Once again, the New Jersey Appellate Division has made it more difficult for employers to dispose of employment lawsuits on motion prior to trial. In Entrot v. The BASF Corporation, 359 N.J.Super. 162 (App. Div. 2003), the court refused to dismiss plaintiff’s complaint alleging sexual harassment by her coworker, concluding that whether the coworker was, in fact, plaintiff’s supervisor was a jury question. Typically, the New Jersey Law Against Discrimination (“LAD”) imposes vicarious liability on an employer for the acts of a harassing coworker, provided the harasser is the supervisor of the complaining party. If the harasser is not a supervisor, then the employer who is unaware of the harassing conduct is not liable.

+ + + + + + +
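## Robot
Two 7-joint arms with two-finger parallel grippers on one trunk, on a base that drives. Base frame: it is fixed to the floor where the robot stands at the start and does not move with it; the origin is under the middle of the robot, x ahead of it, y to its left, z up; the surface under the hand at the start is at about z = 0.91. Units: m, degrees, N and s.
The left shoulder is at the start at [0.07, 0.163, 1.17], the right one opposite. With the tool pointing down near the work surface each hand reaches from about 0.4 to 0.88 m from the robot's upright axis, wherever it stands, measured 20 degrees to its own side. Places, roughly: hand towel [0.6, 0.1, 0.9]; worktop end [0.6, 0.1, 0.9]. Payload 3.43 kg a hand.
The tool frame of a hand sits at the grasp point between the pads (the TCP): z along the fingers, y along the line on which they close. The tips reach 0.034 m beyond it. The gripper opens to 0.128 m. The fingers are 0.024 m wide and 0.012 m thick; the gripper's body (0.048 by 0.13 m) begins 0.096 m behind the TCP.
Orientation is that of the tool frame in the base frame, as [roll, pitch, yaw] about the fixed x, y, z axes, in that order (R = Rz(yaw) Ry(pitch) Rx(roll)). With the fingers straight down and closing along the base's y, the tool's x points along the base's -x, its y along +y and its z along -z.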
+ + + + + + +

The standard indicia of supervisory status, such as the power to fire or demote, to influence compensation and to direct all job functions, are no longer enough to resolve the issue according to the court. Rather, the court would analyze whether the victim “reasonably perceived” the alleged harasser to have the power to adversely affect the victim’s working life.

Entrot is significant because it will encourage complainants to tailor their testimony to assert that they perceived the alleged harasser had a supervisory role, rather than having the court decide the case based on the purely objective criteria previously used. This will require more cases to be presented to the jury to determine whether the complainant’s belief was reasonable and credible.

Entrot dealt a second devastating blow to employers. It eviscerated a valuable affirmative defense created in two United States Supreme Court decisions, which had been applied in New Jersey. Specifically, that defense exonerates an employer from liability if the plaintiff failed to avail himself or herself of an effective anti-sexual harassment workplace policy. The Entrot court ruled that if the employee quit due to the harassing conduct of a supervisor, he or she would be deemed constructively discharged, and the defense would not be available to relieve the employer of vicarious liability.

In another significant development, the Appellate Division extended the protection of the LAD to independent contractors, who previously had been considered not entitled to the same protections granted to employees. In Rubin v. Chilton Memorial Hospital, 359 N.J. Super. 105 (App. Div. 2003), defendant hospital terminated the contracts of two doctors, which the doctors claimed was due to age discrimination. Notwithstanding the doctors’ status as independent contractors, the court ruled that the LAD protected them from discrimination under the provision prohibiting refusals to contract with persons based on a protected characteristic such as age, sex, race, national origin, etc. The federal Civil Rights Act does not have a similar provision.

Since the LAD now extends virtually the same protections to employees and independent contractors, employers should review and revise their anti-discrimination policies.